Johann is a bit different to Phillipp. He earns his crust specialising in a more prancing horse based subject matter; prizeImperial Wagenburg Vienna stallions “capering”; and keeping the painting of decapitated-dead-animal-still-life as a little side hustle.
This kind of thing is presumably what the hunting folks at the Viennese court were paying the big bucks for and in the mid-1700s and the De Hamilton brothers and it appears (they painted heaps of this) they were only to happy to take their coin.

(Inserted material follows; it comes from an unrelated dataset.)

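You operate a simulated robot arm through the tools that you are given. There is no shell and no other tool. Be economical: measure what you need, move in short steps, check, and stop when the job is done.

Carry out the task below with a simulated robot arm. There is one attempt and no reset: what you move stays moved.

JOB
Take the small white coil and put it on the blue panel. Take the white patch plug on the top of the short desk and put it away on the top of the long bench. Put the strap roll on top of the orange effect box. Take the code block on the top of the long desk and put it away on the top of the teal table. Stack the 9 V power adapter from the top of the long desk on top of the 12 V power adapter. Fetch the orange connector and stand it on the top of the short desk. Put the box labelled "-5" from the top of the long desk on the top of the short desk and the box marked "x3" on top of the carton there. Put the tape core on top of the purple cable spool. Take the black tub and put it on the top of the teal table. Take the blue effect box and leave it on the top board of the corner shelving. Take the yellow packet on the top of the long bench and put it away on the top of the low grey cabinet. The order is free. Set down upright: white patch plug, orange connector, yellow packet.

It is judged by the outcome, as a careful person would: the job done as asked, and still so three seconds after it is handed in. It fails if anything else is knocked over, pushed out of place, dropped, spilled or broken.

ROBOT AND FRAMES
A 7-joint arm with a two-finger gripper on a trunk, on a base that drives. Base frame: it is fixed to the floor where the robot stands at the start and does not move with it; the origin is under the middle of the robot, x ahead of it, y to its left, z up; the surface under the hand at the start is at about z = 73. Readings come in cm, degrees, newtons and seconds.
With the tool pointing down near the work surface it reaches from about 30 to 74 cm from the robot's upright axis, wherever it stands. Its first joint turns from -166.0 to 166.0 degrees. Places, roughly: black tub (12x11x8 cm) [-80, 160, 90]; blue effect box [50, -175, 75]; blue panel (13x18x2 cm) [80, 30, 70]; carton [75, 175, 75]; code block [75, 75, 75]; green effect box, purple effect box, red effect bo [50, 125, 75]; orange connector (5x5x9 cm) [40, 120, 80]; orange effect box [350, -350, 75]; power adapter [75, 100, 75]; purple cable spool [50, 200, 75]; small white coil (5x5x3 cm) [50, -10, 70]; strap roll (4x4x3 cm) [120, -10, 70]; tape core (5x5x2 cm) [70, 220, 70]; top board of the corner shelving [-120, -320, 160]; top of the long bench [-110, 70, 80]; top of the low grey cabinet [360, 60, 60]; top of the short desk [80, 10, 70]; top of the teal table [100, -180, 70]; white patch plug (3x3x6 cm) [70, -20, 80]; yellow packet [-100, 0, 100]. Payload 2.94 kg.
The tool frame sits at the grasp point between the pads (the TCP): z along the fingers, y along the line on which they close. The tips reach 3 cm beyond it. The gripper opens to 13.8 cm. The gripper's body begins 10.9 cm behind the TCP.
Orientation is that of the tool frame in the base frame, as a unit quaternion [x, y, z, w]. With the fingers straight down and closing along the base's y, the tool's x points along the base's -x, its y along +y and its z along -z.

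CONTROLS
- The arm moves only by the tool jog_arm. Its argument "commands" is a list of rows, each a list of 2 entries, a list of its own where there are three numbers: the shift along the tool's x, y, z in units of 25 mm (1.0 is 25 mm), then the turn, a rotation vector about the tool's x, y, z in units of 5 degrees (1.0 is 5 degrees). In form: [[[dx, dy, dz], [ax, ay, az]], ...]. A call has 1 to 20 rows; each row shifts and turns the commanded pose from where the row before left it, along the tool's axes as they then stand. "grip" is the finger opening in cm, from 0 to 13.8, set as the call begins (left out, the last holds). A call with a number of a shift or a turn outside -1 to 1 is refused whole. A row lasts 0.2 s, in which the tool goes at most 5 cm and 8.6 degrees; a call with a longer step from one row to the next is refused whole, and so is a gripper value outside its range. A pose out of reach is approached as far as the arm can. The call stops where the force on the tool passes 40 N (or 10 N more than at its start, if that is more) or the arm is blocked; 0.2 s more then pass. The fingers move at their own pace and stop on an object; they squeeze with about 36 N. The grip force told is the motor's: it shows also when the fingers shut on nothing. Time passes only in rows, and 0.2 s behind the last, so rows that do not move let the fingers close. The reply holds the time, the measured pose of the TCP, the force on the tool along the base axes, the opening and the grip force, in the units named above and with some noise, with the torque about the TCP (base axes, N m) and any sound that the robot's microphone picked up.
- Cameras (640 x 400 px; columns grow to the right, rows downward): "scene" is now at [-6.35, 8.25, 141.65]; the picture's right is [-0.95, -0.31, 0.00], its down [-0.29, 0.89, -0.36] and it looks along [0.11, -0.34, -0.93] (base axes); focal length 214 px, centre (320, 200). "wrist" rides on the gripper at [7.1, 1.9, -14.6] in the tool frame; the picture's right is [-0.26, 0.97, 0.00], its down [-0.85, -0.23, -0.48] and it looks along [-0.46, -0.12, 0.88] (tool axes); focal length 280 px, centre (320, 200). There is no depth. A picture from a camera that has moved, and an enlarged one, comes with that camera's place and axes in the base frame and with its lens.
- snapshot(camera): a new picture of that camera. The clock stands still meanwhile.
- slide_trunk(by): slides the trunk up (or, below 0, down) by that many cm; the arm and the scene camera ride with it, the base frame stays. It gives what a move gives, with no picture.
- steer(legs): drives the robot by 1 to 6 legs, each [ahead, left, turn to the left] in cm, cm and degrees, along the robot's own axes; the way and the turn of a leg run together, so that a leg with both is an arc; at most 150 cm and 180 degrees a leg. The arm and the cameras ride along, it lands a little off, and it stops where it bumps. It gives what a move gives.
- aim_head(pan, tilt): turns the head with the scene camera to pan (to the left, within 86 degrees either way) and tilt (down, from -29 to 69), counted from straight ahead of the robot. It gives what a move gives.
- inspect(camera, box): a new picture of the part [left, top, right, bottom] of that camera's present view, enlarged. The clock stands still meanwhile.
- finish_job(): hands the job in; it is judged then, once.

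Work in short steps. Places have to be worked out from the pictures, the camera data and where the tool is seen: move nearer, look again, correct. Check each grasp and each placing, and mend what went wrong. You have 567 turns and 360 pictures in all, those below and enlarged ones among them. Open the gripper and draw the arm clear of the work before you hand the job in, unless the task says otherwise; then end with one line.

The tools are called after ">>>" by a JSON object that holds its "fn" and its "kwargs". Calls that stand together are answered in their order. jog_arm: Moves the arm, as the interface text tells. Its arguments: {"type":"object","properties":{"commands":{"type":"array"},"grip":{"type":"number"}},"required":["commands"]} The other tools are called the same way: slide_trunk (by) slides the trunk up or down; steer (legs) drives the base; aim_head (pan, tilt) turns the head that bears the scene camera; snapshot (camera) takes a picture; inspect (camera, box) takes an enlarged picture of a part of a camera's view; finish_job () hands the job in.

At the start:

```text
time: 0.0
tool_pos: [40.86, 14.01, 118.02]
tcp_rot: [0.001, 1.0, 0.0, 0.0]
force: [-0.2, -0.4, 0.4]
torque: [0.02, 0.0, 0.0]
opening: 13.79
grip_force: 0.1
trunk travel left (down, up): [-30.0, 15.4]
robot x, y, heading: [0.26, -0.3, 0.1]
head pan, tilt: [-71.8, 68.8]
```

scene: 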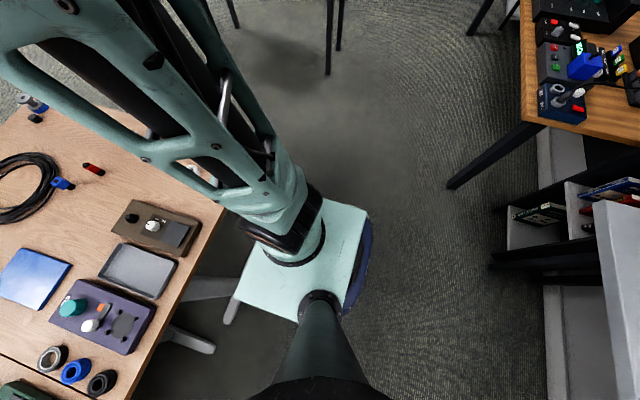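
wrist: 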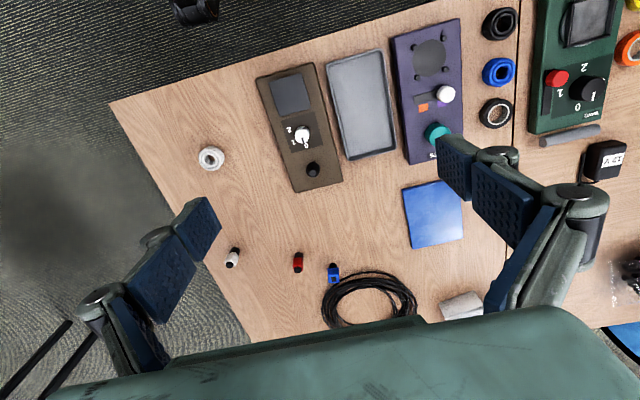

The De Hamilton brothers lived out their lives comfortably, painting and perfecting bloodied fur, splayed feathers and that “caught in the headlights” look an animal has in it’s eyes when attacked & those rolling Austrian country under cloudy sky backdrops and over the years they flitted back & forth between Vienna, Munich and the Southern Netherlands.
Johann Georg died in 1737 & Philipp, in 1750.
– BROTHER ONE : PHILLIPP FERDINAND de HAMILTON –












– BROTHER TWO : JOHANN GEORG de HAMILTON –






Wild boar still life (1718).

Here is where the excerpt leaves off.